The father forbids Michael to see Sheila again and, although they’re together in the very next scene after that, she never shows up again otherwise. So what was the point of her character at all? If you said nothing and that they were just padding out the movie with filler, you win the million dollars!


So Michael then goes to his father’s work place, which of course has no security guards or even anyone else in the entire building to stop him from just walking through the front door willy nilly. He hides under a table, does not discover anything useful, and leaves. After that, Michael finds a severed leg in the basement at his house, because hey, screw hiding the evidence! Just put your half-eaten body parts in an unlocked basement! That’s the smarty-smart way to be a ‘secret’ cannibal! Then his dad is waiting for him in his room:


Gee. I’ve NEVER seen a scene like THIS before, right?!?!

I mean, OK, so they're not identical, but the mood is very similar and you can't deny this is what Parents was thinking of in its little wormy brain...

I mean WOW, what a blatant rip-off! You aren't even trying, are you movie? I guess what I said earlier about it being a low-rent The Shining was more accurate than I thought.

After that shit is over, Michael brings his school psychiatrist home to show her the basement, but the bloody leg is gone now. She looks over by the window and a dead body pops up from somewhere. Instead of being collected and calm like an adult should be when a child is in danger, she lets out the longest and most exaggerated scream I’ve ever heard in a horror movie as we get a very poor camera pan-up to outside the house where the parents are coming home. And no, movie.

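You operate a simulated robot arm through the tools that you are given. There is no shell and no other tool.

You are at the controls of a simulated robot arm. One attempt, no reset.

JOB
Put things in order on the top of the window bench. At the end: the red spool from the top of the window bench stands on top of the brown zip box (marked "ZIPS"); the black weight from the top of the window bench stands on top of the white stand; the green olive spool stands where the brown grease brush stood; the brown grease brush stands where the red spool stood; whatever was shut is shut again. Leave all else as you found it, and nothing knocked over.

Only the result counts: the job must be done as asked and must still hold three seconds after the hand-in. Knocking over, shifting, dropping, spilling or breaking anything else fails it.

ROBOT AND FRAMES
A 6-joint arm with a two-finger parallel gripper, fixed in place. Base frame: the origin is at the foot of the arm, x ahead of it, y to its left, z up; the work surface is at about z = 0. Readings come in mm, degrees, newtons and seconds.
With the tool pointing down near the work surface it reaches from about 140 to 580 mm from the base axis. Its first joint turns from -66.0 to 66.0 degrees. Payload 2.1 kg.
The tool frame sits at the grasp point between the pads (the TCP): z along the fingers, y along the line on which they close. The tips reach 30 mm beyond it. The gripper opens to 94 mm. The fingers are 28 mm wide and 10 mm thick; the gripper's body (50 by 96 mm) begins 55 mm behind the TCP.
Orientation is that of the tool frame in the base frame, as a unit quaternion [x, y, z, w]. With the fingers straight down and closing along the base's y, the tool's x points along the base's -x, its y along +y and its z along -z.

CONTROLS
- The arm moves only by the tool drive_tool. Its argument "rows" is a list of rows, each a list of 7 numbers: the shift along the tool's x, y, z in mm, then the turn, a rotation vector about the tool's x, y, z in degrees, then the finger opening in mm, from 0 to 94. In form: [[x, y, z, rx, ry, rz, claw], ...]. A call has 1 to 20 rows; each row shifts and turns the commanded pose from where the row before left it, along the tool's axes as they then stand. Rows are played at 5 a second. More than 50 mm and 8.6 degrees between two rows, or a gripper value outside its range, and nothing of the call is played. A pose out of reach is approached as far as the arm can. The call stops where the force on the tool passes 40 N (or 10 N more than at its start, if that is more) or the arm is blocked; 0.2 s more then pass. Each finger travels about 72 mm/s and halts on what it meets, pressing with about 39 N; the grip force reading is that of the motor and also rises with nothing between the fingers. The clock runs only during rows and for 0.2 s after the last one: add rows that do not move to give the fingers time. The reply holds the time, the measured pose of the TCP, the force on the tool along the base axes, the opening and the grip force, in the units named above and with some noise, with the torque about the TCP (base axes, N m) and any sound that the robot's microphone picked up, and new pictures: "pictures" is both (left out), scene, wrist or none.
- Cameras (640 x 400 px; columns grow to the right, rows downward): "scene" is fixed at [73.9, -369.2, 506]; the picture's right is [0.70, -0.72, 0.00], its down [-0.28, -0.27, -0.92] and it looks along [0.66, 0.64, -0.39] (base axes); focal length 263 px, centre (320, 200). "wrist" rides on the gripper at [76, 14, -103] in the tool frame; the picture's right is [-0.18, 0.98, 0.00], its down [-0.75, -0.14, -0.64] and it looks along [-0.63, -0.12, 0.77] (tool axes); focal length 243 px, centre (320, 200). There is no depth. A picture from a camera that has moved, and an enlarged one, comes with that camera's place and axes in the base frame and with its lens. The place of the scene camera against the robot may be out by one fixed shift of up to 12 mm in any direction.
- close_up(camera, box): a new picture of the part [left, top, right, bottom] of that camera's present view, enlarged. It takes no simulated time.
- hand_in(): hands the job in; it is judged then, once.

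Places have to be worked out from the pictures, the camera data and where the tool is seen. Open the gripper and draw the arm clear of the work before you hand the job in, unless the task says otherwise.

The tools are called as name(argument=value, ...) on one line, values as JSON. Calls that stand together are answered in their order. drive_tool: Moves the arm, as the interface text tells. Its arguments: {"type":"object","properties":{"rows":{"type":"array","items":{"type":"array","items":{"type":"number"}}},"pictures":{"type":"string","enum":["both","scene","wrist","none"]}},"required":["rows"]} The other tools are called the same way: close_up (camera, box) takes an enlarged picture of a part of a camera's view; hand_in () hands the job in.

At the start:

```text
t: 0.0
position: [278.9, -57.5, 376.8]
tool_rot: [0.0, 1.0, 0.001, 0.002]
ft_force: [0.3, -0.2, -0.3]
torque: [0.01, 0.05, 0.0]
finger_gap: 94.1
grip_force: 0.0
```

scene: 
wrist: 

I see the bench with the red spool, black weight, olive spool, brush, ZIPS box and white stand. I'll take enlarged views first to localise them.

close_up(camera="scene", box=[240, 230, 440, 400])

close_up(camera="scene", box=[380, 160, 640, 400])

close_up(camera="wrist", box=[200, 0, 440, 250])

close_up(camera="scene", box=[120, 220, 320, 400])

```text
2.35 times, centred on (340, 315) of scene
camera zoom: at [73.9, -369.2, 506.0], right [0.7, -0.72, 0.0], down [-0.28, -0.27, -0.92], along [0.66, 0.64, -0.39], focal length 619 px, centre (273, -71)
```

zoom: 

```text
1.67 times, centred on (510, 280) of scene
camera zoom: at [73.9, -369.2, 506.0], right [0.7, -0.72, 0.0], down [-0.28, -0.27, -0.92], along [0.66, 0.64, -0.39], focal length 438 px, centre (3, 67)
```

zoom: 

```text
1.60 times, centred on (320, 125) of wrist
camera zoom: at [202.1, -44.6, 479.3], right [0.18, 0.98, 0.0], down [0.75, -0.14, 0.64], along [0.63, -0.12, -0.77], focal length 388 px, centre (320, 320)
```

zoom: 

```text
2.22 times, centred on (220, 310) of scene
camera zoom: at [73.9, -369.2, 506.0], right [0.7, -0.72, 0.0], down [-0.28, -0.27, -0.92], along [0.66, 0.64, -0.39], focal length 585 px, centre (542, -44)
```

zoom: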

Ripping off Halloween while playing goofy elevator music isn’t going to make us laugh; it just makes us more annoyed:


You probably would think these were in the exact same scene in the exact same movie, if I wasn't telling you otherwise. It's not like ripping off two of the most iconic horror films of all time would EVER turn any heads, right? But I guess the fact that no one ever saw this piece of shit is an answer good enough.

At dinner Michael tries to beat up his Quaid-dad, but they tie him up and force him to try and eat some of their delicious human meat. He stabs his dad in the chest and then we get an extremely long and drawn out scene of them chasing each other around the house, screaming, bleeding and trying to kill one another. There’s one scene where the dad is about to throw Michael into the fireplace, but the mom stabs him before he can do so – these kinds of scenes could have almost been interesting, which makes it doubly annoying that there are so many goofy and over the top scenes like with the music. It’s like the makers of the movie were just arguing the whole time over whether to make a comedy or a straight horror film; there’s no cohesion at all!

Also on the list of things that would traumatize a kid. This movie should just be called Bob Balaban's Child Traumatizing Adventure.

The movie ends with both parents dead and Michael in the arms of his loving grandparents. The last shot is of him looking at the delicious…meat sandwich they’ve apparently given him, because I guess just meat and bread is all old people eat. And then we get the credit sequence which is trying to imitate an old 1950s sitcom credit sequence, and completely failing at being funny or effective, because again, this movie was about as coherent as a drunken William S. Burroughs writing with his toes.


I guess this could have been a funny ending, but really, you're doing this after the macabre and eerie ending the film had, and the several very disturbing scenes contained within? It's just confusing as to what they were trying to get across. If this thing had just chosen a direction and tried harder to actually stick with the conventions of that style, it could have worked, but unfortunately it was mostly just a big unwatchable, pretentious mess, and I'm glad I'm done watching it now.

So yeah, Parents is complete ass and merits no viewings in your entire life. But it did teach us that you should make REAL DAMN SURE that your parents aren’t cannibals before you have dinner with them! And I think I’m becoming a vegetarian after watching this movie. Seriously. Ugh.

All images are copyright of their original owners. I own none of them.

Saturday, June 26, 2010

Kazaam (1996)

Starring: Shaquille O'Neal, Francis Capra, Ally Walker
Directed by Paul Michael Glaser

"Kazaam" is a film about a genie (basketball star Shaquille O'Neal) who must grant three wishes to Max (Francis Capra), a troubled young boy who is hoping to connect with his estranged father (James Acheson).

This movie really annoyed me. The kid is a little brat who spends most of his time on screen acting like a smart-ass and antagonizing everyone he comes across, including the audience. He also tries to establish a relationship with his father, who is involved in organized crime and yet Max still feels he is a viable alternative to his mother (Ally Walker) and his would-be step-father (John Costelloe), who are not that bad. Did I mention he is also stupid? As for Shaq...well...let's just say he is better on the court (well, in his prime anyway) than onscreen. His performance comes off as silly and awkward, though to be fair he does seem to have fun in the role. The two characters do not get along well during any point of the film with the exception of the end (which is kind of required) and in the middle when they engage in a god-awful rap duet, which is one of unfortunately many dumb scenes throughout the picture.

The worst part about this movie, even more from the performances, is that it does not really make sense. It is supposedly aimed at kids but it spends a lot of time focused on a bunch of criminals and people hanging around clubs. Were the filmmakers trying to bring in Shaq's older fans? I am not sure but whatever they were trying to do, they failed. It is a little odd to be putting that in a film that also features the basketball player riding around on a magical bicycle and making junk food fall down from the sky. As a result, it makes you lose focus on the plot and gives you less reason to about what happens next. It is not helped by a number of plot holes. I will not mention all of them, but here is one example: a stereotypical Middle-Eastern crime lord (Philip Santella) knows all about Kaazam's powers and limitations despite having very the little knowledge about him. Maybe he knows about genies based upon what he learned in his homeland, but we will never know.

Well, there is nothing else I can really say except...the film sucks and I do not recommend it.